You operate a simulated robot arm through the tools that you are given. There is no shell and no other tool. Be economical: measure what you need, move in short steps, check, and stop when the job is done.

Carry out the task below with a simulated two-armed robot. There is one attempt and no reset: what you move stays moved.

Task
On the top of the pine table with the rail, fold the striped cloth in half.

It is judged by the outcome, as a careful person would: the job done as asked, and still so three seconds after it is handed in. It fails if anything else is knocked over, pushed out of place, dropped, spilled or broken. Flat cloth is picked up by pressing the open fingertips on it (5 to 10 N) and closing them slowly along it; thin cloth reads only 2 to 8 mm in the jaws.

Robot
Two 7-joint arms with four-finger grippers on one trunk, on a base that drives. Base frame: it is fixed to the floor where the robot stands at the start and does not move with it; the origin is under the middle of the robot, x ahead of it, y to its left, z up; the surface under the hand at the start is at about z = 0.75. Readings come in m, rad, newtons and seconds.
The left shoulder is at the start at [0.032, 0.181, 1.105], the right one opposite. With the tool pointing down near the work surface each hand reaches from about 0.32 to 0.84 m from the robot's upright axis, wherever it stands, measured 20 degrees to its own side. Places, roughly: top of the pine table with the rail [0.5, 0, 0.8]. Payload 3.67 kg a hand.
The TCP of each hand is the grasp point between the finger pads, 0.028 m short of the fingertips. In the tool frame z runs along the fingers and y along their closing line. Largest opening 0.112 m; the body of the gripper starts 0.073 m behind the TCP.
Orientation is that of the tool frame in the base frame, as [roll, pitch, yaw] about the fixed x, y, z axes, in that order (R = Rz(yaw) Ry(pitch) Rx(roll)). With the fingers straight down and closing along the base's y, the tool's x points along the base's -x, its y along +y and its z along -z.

-*-

- Instruction:
Make an exact copy of the data above.

- Result of this task:
You operate a simulated robot arm through the tools that you are given. There is no shell and no other tool. Be economical: measure what you need, move in short steps, check, and stop when the job is done.

Carry out the task below with a simulated two-armed robot. There is one attempt and no reset: what you move stays moved.

Task
On the top of the pine table with the rail, fold the striped cloth in half.

It is judged by the outcome, as a careful person would: the job done as asked, and still so three seconds after it is handed in. It fails if anything else is knocked over, pushed out of place, dropped, spilled or broken. Flat cloth is picked up by pressing the open fingertips on it (5 to 10 N) and closing them slowly along it; thin cloth reads only 2 to 8 mm in the jaws.

Robot
Two 7-joint arms with four-finger grippers on one trunk, on a base that drives. Base frame: it is fixed to the floor where the robot stands at the start and does not move with it; the origin is under the middle of the robot, x ahead of it, y to its left, z up; the surface under the hand at the start is at about z = 0.75. Readings come in m, rad, newtons and seconds.
The left shoulder is at the start at [0.032, 0.181, 1.105], the right one opposite. With the tool pointing down near the work surface each hand reaches from about 0.32 to 0.84 m from the robot's upright axis, wherever it stands, measured 20 degrees to its own side. Places, roughly: top of the pine table with the rail [0.5, 0, 0.8]. Payload 3.67 kg a hand.
The TCP of each hand is the grasp point between the finger pads, 0.028 m short of the fingertips. In the tool frame z runs along the fingers and y along their closing line. Largest opening 0.112 m; the body of the gripper starts 0.073 m behind the TCP.
Orientation is that of the tool frame in the base frame, as [roll, pitch, yaw] about the fixed x, y, z axes, in that order (R = Rz(yaw) Ry(pitch) Rx(roll)). With the fingers straight down and closing along the base's y, the tool's x points along the base's -x, its y along +y and its z along -z.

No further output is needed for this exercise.